Assim como tantos outros eventos que, juntos, compõem a sombria, curiosa, brilhante e assustadora trajetória humana, a Guerra da Síria apresenta em sua essência uma ideia, ou talvez um pensamento que, pouco a pouco, se expandiu e, unindo-se à histórias e contextos profundos, foi capaz de direcionar uma população inteira para consequências nunca antes imaginadas.


O que teve início com um movimento contrário a presidência de Bashar al-Assad, hoje, em sua complexidade intricada, pouco está ligado ao grupo rebelde que lhe deu origem, contando com aspectos políticos e econômicos voltados aos interesses de outros países, além de ideologias religiosas que ampliam o escopo de um conflito que, pelo bem de sua população, já deveria ter sido finalizado.

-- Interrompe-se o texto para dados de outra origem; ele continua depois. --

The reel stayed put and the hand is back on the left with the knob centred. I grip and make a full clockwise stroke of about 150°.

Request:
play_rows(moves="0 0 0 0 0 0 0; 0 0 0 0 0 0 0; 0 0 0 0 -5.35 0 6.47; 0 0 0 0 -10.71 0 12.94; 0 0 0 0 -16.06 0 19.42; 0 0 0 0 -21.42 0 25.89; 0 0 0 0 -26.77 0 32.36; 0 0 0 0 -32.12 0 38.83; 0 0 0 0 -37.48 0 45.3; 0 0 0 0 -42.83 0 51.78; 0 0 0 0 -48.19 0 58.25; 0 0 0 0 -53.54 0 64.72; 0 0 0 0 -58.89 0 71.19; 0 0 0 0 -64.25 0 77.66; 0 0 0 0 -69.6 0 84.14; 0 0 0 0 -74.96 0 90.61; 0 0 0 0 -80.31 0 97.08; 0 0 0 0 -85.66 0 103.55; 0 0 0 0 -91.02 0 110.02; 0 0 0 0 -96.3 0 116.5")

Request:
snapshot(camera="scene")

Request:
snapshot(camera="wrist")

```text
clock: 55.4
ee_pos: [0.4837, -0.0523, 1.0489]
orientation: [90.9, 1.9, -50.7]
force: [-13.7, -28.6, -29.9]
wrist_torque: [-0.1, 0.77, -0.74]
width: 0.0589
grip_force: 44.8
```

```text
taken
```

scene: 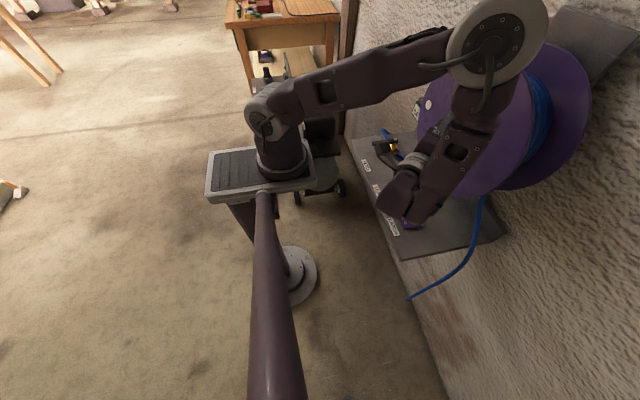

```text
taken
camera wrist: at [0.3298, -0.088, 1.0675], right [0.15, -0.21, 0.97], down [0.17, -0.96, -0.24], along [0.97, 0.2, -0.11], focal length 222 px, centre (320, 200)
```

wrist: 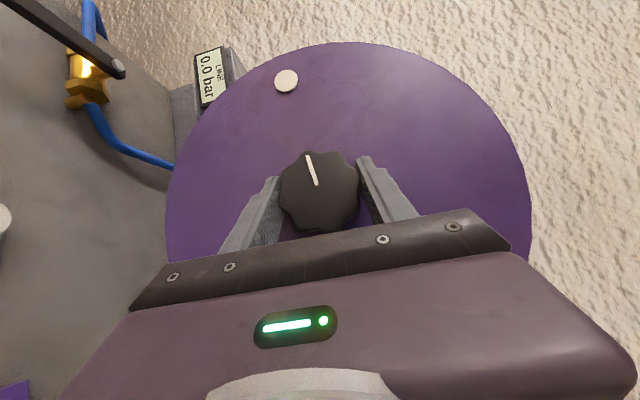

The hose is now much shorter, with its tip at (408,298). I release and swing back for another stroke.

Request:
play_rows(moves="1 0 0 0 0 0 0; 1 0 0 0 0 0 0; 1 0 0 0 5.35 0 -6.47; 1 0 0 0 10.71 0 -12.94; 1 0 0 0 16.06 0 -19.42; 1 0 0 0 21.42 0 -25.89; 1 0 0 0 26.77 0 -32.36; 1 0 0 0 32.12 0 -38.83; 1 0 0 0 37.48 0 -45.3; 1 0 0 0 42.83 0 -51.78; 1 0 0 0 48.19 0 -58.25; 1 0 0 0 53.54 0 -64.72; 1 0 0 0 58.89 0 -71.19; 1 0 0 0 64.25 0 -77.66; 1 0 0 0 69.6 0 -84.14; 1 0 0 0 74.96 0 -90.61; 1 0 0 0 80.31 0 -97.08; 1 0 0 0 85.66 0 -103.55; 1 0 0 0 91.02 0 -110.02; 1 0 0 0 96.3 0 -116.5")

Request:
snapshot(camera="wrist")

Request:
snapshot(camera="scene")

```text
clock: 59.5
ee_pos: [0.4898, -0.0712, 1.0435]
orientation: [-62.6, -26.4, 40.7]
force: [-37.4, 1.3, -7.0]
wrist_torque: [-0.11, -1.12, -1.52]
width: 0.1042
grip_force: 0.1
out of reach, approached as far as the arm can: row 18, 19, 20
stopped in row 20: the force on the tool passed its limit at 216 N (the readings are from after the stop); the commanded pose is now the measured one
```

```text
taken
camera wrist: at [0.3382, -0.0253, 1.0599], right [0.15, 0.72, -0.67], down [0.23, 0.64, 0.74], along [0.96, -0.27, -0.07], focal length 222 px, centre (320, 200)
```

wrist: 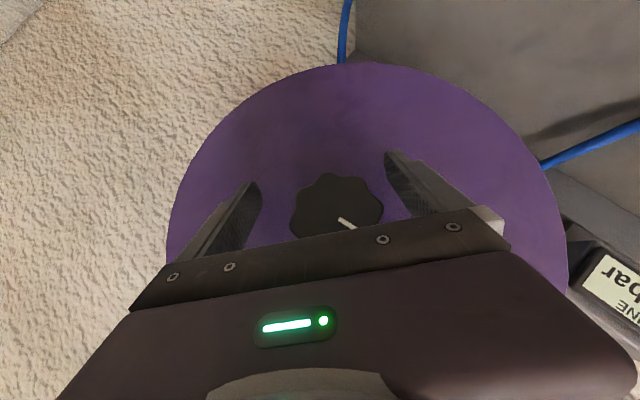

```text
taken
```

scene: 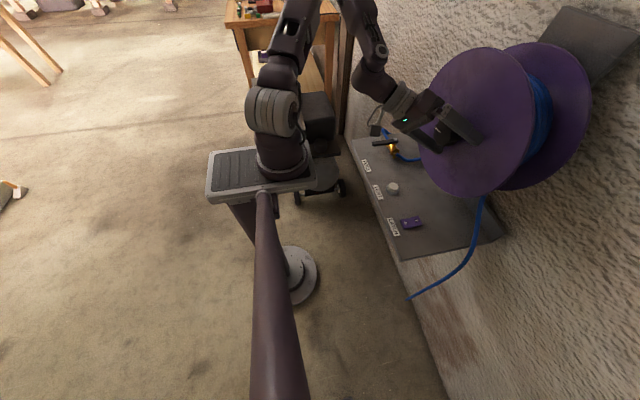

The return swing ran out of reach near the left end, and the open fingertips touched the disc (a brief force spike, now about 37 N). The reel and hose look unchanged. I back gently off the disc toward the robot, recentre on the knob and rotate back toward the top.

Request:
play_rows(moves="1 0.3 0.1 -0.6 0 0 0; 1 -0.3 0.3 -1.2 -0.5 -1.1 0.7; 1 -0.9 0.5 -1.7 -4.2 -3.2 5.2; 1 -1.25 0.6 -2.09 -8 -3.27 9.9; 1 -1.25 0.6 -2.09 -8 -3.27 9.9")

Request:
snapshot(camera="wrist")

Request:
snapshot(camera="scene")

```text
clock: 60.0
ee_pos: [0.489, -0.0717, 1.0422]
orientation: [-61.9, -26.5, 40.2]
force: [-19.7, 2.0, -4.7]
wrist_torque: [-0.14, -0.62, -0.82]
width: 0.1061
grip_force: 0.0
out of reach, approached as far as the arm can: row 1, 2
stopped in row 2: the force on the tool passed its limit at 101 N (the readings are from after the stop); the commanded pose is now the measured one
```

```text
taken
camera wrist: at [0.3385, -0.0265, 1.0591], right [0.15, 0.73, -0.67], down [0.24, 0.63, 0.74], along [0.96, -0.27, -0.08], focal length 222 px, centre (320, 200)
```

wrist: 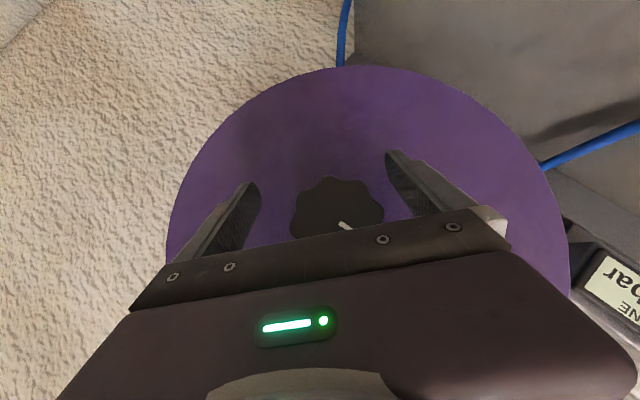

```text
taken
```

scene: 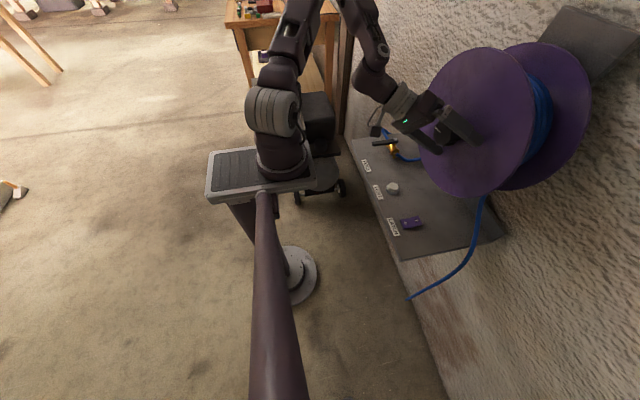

É em meio a complexidade de elementos, nuances de aspectos socioculturais, políticos, econômicos e ideológicos que surge o diário de uma criança que acompanhou o desenrolar de acontecimentos que sua experiência com o mundo não era capaz de explicar. Ela viu a atmosfera da cidade que conhecia e amava mudar drasticamente, observou as ruas movimentadas e repletas de cheiros deliciosos deixarem de vibrar, percebeu as construções, os espaços que costumava passear, perderem suas cores, viu um mundo seguro e alegre dar lugar ao vazio, tristeza e incerteza.
O Diário de Myriam, muito mais do que demonstrar as consequências do conflito para a população de Alepo; destacar as rachaduras nas construções que sofreram com explosões de bombas ou tiros de rifles e armamento pesado de guerra; indo além das perdas e sofrimento inegável que assola famílias e mais famílias; avançando para o fechamento de escolas e crescimento do número de feridos e desabrigados, ressalta e demonstra a humanidade em meio ao conflito. É o lado humano que prevalece quando bombas fazem tremer as paredes daquele apartamento que um dia Myriam chamou de lar, são os sentimentos presentes em todos e cada um de nós que transbordam pelas páginas de um diário que, em momento algum, reduz a realidade dos eventos que impactaram a vida de Myriam.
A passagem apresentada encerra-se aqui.